The Difference Between Cost and Value in Advertising
A lesson all marketing professionals must learn
A lesson all marketing professionals must learn
The one piece of advice I’d give to any marketing professional is to understand the significant difference between cost and value — both inside and outside of work.
Value is when something has perceived importance, usefulness, or monetary worth. It’s also what we give out in our actions and behaviours, and in the choices we’re seen to make.
Practically, as a marketing consultant, I give value to everything. Whether it be clients, brand advocates, customers, or digital and experiential activity.
I crunch the numbers on web traffic, engagement, and shopping cart abandonment to predict how much we’d make with each penny we’d spend. Anything more is a bonus, but it should never be less.
A Lesson for You When Advertising
When starting a business or new venture, people often see the cost and value as aligned. “I’m paying £5,000 for this ad, so I’m absolutely going to make at least £5,000.”
This is false.
I am not a professional mathematician, but I do understand that conversion rates on past activity give people like you and me a scalable indicator for any repeated action.
Every brand advocate or advertiser should be paid on a prediction for ROI (Return on Investment). If it’s out of your budget and you don’t have money to risk, don’t use their service.
Remember: The price is what they want you to pay, not what it’s worth.
Think hard about that next time you buy a sponsored post, advert, or email blast. They want £5,000 to send it to their 5,000 email addresses. Sounds fair, but what’s their open rate?
Let’s say the average is 8%. Now that’s 400 customers who will see those emails, not 5,000. So where you were paying £1 per potential customer, now you’re paying £12.50 per potential customer. Yikes!
If they value their list at £1 per customer, the most I’d be willing to pay them for that email blast or ad is £400. Honestly, that’s its value.
The same works for magazines with huge readerships. It sounds good, but the likelihood is a small fraction of that number will ever see your ad.
By looking at your conversion rate for your website or store you’ll be able to work out how much you’d stand to make from customers seeing your ad. Be conservative. It’s better to underestimate and be pleasantly surprised.
Here’s a Simple Visual Breakdown
You spend £5,000 on a sponsored email blast with an influencer. (5,000 sends)
17% open. That’s 850 people.
10% of that 850 people click through. It’s a good email after all.
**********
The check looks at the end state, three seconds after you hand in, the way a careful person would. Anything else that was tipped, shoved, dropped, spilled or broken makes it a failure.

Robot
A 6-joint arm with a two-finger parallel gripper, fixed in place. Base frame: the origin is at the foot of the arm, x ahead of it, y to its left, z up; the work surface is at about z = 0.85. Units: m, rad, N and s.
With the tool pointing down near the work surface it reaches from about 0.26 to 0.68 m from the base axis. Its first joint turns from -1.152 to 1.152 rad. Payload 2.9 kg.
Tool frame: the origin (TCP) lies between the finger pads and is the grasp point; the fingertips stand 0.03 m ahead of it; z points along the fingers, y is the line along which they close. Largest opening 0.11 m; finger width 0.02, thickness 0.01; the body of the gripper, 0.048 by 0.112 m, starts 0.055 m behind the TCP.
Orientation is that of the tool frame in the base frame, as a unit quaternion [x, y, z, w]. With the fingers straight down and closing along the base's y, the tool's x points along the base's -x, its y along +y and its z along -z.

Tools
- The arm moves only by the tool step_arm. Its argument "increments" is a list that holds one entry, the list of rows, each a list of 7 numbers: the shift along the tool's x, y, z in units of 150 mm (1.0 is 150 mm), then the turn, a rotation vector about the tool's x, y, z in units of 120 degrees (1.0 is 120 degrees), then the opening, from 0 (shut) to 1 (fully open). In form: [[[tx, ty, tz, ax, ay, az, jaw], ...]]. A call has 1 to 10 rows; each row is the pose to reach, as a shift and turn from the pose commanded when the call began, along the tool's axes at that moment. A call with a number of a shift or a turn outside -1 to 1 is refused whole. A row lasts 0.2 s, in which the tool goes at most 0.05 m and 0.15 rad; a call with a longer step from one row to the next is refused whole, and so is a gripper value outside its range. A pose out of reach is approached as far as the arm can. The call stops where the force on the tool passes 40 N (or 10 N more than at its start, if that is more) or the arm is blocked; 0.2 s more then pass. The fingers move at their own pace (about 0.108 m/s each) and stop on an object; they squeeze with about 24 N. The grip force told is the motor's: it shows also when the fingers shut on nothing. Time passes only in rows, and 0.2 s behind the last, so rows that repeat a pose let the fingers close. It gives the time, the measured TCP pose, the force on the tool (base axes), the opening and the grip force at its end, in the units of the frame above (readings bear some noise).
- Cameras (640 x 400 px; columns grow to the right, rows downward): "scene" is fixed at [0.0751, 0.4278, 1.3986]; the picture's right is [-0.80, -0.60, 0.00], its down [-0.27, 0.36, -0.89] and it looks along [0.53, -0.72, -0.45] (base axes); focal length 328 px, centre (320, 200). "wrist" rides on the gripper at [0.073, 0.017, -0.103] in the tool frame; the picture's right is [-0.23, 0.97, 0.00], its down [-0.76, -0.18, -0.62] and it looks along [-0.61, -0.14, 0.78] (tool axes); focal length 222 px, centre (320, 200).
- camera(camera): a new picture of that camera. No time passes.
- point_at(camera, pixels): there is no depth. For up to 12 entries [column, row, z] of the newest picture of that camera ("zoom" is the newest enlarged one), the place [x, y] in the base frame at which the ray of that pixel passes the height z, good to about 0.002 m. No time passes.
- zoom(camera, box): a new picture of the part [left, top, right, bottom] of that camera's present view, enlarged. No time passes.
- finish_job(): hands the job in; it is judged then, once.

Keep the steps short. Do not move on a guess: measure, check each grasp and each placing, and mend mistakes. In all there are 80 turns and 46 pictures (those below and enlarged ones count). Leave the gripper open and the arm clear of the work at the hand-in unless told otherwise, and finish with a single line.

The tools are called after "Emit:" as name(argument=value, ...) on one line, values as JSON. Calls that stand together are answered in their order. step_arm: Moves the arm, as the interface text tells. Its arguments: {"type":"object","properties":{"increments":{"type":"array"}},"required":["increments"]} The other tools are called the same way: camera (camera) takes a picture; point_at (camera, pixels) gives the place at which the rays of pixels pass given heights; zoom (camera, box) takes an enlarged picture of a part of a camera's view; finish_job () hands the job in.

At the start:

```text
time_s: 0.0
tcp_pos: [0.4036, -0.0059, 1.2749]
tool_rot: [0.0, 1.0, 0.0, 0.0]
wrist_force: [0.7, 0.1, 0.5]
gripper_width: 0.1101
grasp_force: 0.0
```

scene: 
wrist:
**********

Your website converts at 3% on average. That’s 15 sales you’ve made.
Your average order value is £100. You’ve made £1,500.
But you spent £5,000. So that’s a net loss of £3,500. Sorry! It wasn’t worth it.
Know what your products are worth, question the value you’re getting when purchasing advertising, and predict or forecast your ROI — always.
Any marketing activity you do should be unapologetically analytical because: Cost and value are two different things.
This Is Also True for Your Personal Interactions
High-value friends, family, and clients deserve more of your time. You can work this out with Pareto’s law. Which 20% of people will bring you 80% of your happiness, support, and opportunities?
Cut low-value interactions out of your life and business. They only serve to take up 80% of your time and patience for 20% of the reward.